フォーミュラE新シーズンの開幕に先立ち、本拠をオックスフォードシャーに
ジャガー・ランドローバー(JLR)ジャパンは12月6日、ジャガーTCSレーシングが2024年シーズンのABB FIAフォーミュラE世界選手権に向けて準備を進めるなか、オックスフォードシャー州キドリントンの新Fortescue WAE施設内の最先端イノベーションセンターに本拠を移転・開設(実施日は英時間の11月30日付け)したことを明らかにした。
ジャガーTCSレーシングは、来シーズンもカスタマーチームとして参戦するエンビジョン・レーシングと合わせて、今後も4台のレースカーに搭載するJAGUAR製パワートレインの設計、開発、製造を続ける。
新施設にはHV Lab(高電圧研究所)を設置し、チームはパワートレイン・ハードウェアの2つの中核をなすコンポーネントであるモーター・ジェネレーター・ユニット(MGU)とインバーターを組み立てる。
拠点には沢山の専用スペースが設置され、その中には、JAGUARのフォーミュラEレースカーのメンテナンスや修理を行うための専用作業ベイを備えたワークショップ、メインケース、ボックス、サスペンション、冷却システムを組み立てる施設も設けられた。
加えてドライバー・イン・ザ・ループ・シミュレーターも設置。ドライバーのミッチ・エバンストニック・キャシディ選手は、2024年シーズン参戦にあたり、多様な都市コースのシミュレーションテストを本格的に行える。

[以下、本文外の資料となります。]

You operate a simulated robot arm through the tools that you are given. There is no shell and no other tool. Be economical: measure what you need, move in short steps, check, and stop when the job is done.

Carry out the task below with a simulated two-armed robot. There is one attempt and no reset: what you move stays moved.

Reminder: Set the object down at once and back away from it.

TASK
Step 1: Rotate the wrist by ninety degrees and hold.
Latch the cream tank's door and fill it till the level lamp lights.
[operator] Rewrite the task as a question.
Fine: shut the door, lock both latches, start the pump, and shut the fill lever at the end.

この移転により、2024年のABB FIAフォーミュラE世界選手権の開催期間中、ジャガーTCSレーシングのリモートオペレーションルームはキドリントンが拠点となり、エンジニアはこの場所から、東京やシリーズの象徴となっているモナコ、E-Prixが開催されるサーキットの現場で働くスタッフに、重要なセットアップやサポート戦略に関する情報を提供することなるという。
なお今季のフォーミュラEは、究極の環境下で最大限のパフォーマンスを発揮するため、次世代EVのハードウェア並びにソフトウェアの実践的なテストベッドであり続ける。
ジャガーTCSレーシングは、この新拠点で世界有数のパートナーと協力しながら、フォーミュラE世界選手権での勝利を目指して革新的な最先端テクノロジーを開発していく構えだ。
移転にあたって開催された記念イベントで、JLRモータースポーツ担当マネージング・ディレクター兼ジャガーTCSレーシングチーム・プリンシパルのジェームズ・バークレー氏は、「本拠地を移転したことは、ジャガーTCSレーシングにとって重要な節目となる出来事であり、それを完璧なタイミングで実現することができました。2024年シーズンでは、私たちはポイントおよび表彰台の獲得、レースでの勝利を目指していきます。
またテクニカルパートナーであるFortescue WAEと共に、この新しい施設でレーストラック用に開発する革新的な技術は、その知識や経験を市販車へ移行する(Race to Road)という哲学を継続するものであり、将来の市販車をサポートするものです」と述べた。
一方でフォーテスキューWAEのCEO(最高経営責任者)のジュディス・ジャドソン氏は、「私たちは新しいシーズンに参戦することを今から楽しみにしています。2024年ABB FIAフォーミュラE世界選手権は、2024年1月13日にメキシコシティで開幕しますが、私たちは、最先端の設備が整ったキドリントンの完全に新しい専用拠点で、チーム一丸となってレースカーの開発に注力していますていきます」とのコメントを残している。